Soon thereafter it was time to head back into town where the biovauc was located. This is when I got to enter the race. #51 and I rode together most of the way into town, then he pulled off for gas on one side of the road and we stopped at a station that had a convenience store as we needed some Gatorade and more water.

 This was our first taste of celebrity for a day. It seemed that the locals did not care if we were in the race or not, only that we were on a motorbike and foreigners. People were asking if they could take our photos, kids would stand with us and their parents would snap a couple of photos. Teenagers would be more curious and ask a few questions about where we were from and travelling to. Then a couple of the racers asked Brenda a few questions, one guy even commented that he wished his girlfriend could ride a bike. Then as we rode the rest of the way to the bopvauc it became apparent that we were being treated as racers by the police and military that were controlling the traffic, they would stop all the cross traffic and wave us through all the while the locals are waving and cheering us on. A rather unique experience in an of itself.
Once at the destination we watch as all the drivers and riders enter the secured area where they then repair their machines, eat and sleep. There are lots of people and press roaming around as well as a few food vendors and of course official Dakar merchandise vendors. The celebrity status continues as people want pictures with us and the bikes. An English speaking family was very curious about the bikes as the daughter and father are avid endure riders and by the end of the conversation we learned that she planned to enter the Dakar in 5yrs when she turned twenty.
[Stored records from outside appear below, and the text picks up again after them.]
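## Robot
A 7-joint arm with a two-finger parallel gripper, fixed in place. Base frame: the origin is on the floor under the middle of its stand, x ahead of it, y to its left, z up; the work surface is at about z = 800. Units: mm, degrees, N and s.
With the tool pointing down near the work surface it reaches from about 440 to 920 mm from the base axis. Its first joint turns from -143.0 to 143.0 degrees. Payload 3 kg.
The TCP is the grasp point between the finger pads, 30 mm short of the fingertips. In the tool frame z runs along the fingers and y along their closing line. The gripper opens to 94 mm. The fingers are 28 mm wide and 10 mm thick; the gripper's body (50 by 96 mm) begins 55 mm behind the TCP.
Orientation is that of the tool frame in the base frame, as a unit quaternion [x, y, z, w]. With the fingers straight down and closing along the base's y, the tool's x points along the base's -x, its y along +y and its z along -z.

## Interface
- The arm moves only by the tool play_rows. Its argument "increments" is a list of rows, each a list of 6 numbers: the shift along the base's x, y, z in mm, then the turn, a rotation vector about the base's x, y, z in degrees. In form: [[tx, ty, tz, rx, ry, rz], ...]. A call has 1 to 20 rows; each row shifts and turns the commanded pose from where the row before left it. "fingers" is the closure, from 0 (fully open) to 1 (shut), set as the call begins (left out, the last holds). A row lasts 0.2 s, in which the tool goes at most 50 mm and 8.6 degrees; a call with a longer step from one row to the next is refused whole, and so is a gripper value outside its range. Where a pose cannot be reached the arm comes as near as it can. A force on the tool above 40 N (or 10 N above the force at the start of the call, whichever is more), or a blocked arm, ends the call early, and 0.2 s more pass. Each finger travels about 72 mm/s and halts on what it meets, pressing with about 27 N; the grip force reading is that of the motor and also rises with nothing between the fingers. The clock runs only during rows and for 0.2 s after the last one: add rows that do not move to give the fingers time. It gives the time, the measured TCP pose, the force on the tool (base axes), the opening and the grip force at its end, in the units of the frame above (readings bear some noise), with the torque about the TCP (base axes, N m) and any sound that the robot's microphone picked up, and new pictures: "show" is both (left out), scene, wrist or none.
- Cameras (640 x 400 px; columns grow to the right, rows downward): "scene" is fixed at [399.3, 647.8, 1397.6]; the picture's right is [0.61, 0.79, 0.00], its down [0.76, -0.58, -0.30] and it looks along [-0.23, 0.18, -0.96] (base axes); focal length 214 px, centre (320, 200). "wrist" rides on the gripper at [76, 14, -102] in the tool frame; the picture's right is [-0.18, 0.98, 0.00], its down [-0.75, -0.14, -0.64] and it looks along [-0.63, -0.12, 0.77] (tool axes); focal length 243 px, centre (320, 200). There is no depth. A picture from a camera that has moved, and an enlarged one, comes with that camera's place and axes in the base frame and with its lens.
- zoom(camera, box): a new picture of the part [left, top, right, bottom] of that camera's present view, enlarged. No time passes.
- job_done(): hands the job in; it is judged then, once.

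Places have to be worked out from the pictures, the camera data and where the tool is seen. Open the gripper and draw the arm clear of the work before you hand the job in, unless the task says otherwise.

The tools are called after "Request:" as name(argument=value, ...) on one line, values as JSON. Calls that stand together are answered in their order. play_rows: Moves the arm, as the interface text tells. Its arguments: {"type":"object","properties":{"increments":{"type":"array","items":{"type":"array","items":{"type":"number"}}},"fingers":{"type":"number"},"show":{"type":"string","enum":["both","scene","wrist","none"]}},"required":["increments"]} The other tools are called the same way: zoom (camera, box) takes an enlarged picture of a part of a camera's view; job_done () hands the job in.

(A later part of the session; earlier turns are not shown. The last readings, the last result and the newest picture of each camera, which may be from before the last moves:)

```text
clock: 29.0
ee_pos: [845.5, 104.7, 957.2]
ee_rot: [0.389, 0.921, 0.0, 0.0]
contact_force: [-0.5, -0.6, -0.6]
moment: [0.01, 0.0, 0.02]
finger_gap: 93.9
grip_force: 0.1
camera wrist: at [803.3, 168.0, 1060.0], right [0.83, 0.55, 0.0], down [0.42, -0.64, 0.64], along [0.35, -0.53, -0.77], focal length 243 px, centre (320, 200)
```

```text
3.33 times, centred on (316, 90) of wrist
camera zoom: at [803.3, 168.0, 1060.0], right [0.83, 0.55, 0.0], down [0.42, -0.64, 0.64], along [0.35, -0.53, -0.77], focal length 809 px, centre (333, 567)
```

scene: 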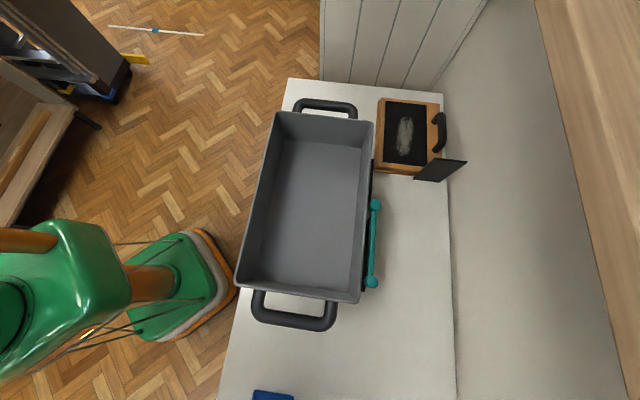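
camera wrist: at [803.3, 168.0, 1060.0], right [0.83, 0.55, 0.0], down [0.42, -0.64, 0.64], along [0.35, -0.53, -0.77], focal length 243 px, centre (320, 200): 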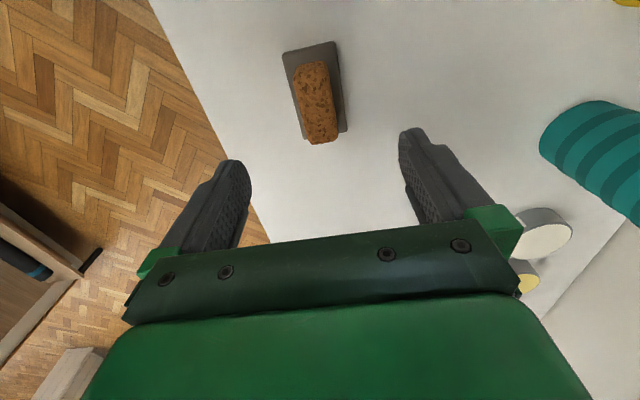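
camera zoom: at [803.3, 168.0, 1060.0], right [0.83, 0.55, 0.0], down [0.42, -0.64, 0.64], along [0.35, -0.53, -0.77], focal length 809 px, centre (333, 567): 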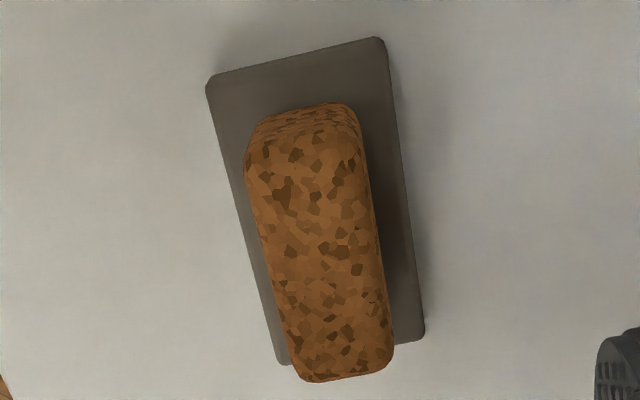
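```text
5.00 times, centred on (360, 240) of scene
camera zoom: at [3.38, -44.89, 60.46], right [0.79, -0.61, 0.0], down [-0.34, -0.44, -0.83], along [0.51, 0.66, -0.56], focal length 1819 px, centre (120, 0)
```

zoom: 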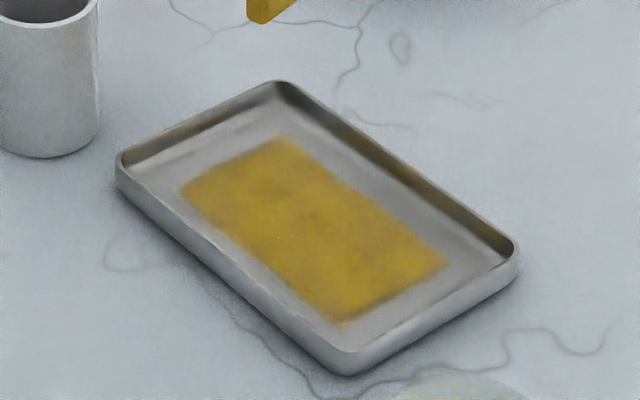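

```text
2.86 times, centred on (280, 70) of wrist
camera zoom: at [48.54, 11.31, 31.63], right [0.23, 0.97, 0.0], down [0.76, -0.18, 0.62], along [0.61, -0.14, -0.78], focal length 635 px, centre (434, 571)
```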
We also met an abitioius and adventurous couple from the Netherlands who had bought a couple of little Chinese bikes and were travelling around South America. They had recently blown the engine in one of them and were lucky that parts are readily available, after a bit of wrenching the bike was running again. Their bikes were so small, only 125cc and looking more like a miniature street bike than a touring bike.

After the paparazzi it was time to head back to the hotel and call it a night, well after going out for a nice steak dinner to celebrate the day’s events.